> _WHAT YOU SHOULD DO_: Could you write out every record below exactly, leaving out any pictures? Use JSON: a list with one string for each line that is not empty.

> _STORED ROWS_:
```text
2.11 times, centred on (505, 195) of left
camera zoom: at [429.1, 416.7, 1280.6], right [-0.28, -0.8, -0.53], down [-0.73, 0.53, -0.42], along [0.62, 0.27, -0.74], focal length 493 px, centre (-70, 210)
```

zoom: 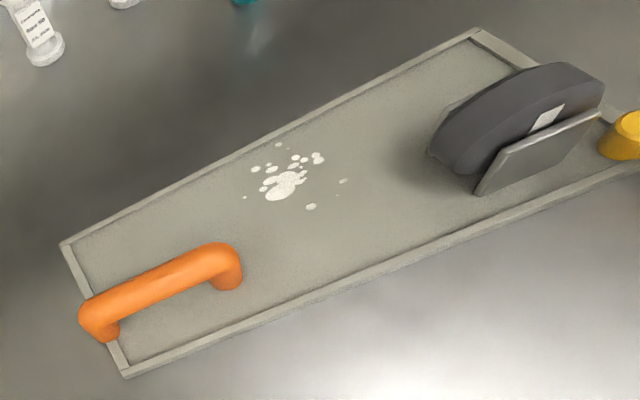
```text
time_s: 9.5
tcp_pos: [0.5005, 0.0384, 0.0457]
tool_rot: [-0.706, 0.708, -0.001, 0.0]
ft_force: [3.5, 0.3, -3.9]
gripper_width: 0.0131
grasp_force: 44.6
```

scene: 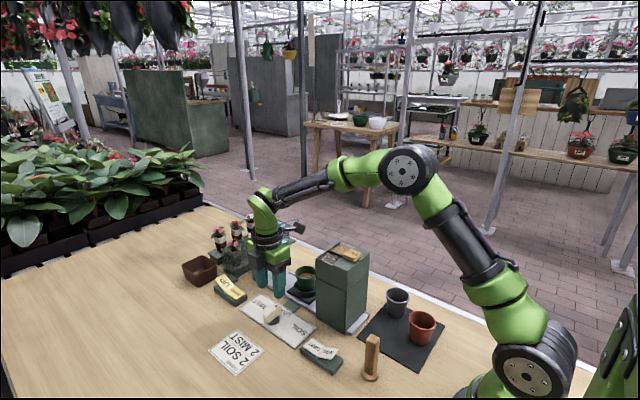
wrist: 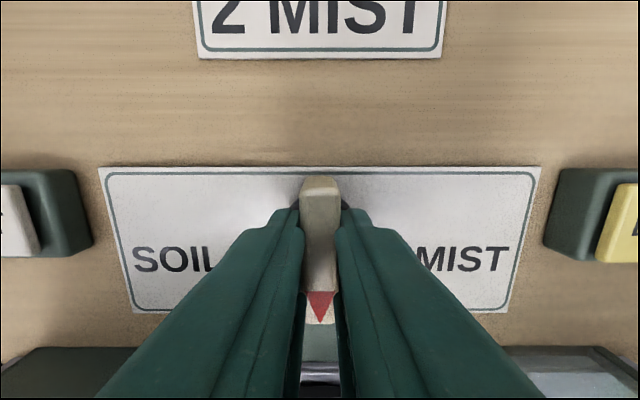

> _EXPECTED ANSWER_:
[
  "```text",
  "2.11 times, centred on (505, 195) of left",
  "camera zoom: at [429.1, 416.7, 1280.6], right [-0.28, -0.8, -0.53], down [-0.73, 0.53, -0.42], along [0.62, 0.27, -0.74], focal length 493 px, centre (-70, 210)",
  "```",
  "zoom: ",
  "```text",
  "time_s: 9.5",
  "tcp_pos: [0.5005, 0.0384, 0.0457]",
  "tool_rot: [-0.706, 0.708, -0.001, 0.0]",
  "ft_force: [3.5, 0.3, -3.9]",
  "gripper_width: 0.0131",
  "grasp_force: 44.6",
  "```",
  "scene: ",
  "wrist: "
]